Thy Art Is Murder were never about technicality, there are tons of deathcore bands that can compete with technical death metal bands in an Olympics styled event if there was one, no, they are about smashing your head in with as much power as they can both on album and live which they do with equal violence. The moment this album starts with a slam like riff on “Slaves Beyond Death” the intent is clear the album is going to beat you to a pulp as the double bass bulldozes into the song like a slobbering drunk. As ever the production is pristine, which is a going standard these days as the blast beat is punishingly effective as each snare hit sounds like a whip across your face. The first break down riff appears half way in, you didn’t think this album wasn’t going to have any did you, they are the bread and butter of the scene and absolutely essential, especially live when you have several hundred nutters in a pit pretending to be Bruce Lee.
As the album hits “The Son Of Misery” there is a slight twist as the song begins a little slower as you think uh-oh here comes the change, but no fuck that, the song slaps it aside and brandishes a short breakdown riff and gang chant vocal line and subsequent riff break which is excellent ready for the blast beat. The song has a hardcore vocal barrage, before dipping the song into death metal territory complete with a sweeping double bass salvo. That powerhouse approach continues with “Puppetmaster” as this song maintains the deathcore styling complete with the biggest breakdown riff of the album so far, as the vocals take on a myriad of guises as CJ hones the venom of the song perfectly, making the track and the album as a whole so much more hostile to listen to.
“Dear Desolation” starts like a Deicide song, but with the added twist of a slam riff added and is extremely catchy as this tune has tons of different vocals. “Man Is The Enemy”, don’t we know it, as the song is prime time death core skull fracturing mayhem which has a great build up sequence catalysed by the maniacal vocal piece at the start. The wailing guitar hook adds menace as the song pauses momentarily before detonating into semi blasted pace and in some respects as the song evolves it is the most different on the album as it channels its energy via various avenues of guitar work even though the break down riff dominates at one point. I love the grating riff opening on “The Sin Of The Serpent” which has an eerie riff in the background as again the terrifying vocals take centre stage against that whiplashing snare assault.

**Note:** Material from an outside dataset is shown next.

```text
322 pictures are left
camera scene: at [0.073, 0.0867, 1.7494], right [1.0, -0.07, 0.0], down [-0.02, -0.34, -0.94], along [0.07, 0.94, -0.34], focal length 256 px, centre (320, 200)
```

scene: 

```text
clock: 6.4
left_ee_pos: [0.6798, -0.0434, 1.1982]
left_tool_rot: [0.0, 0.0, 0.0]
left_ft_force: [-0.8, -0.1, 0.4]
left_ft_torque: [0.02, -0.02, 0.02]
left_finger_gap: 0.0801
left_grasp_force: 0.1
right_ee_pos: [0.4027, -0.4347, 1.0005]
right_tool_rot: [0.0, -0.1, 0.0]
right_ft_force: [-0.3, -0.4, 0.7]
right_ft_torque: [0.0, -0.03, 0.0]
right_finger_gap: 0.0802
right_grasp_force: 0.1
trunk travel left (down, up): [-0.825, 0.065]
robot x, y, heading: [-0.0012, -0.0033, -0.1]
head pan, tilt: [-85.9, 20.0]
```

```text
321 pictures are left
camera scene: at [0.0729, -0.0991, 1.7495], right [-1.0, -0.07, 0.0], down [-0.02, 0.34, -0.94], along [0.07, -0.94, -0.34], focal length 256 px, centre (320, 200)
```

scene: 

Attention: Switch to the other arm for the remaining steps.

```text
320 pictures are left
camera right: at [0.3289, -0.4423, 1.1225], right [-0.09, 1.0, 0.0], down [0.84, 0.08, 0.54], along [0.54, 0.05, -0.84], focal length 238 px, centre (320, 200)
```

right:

The moody start of “Fire In The Sky” is a red herring as that haunting guitar riff is supplanted by a rabid insatiable ultra-fast onslaught and is probably the fastest song on the album.
In some respects the second half of the album has some tenets of experimentation but they are limited to offering the listener some sound bites of twisted guitar hooks like the opening segue of “Into Chaos We Climb” without sending the song down a crevasse of experimentalism preferring to return it to the confines that the band knows and executes so damn well. Instead of finishing with some sort of weird closer the album again has a glimpse of something different but quickly harnesses what the band does well and deploys effectively but this time reveals a legion of death metal troops but the song does have a slower gloomy aura and gives the ending to the album a sad and despondent ethos, a reflection of album’s title maybe.
As their band may suggest if homicide daresay be a craft of the utmost mastery, then this fourth chapter contains ten lessons in perfecting that artistry.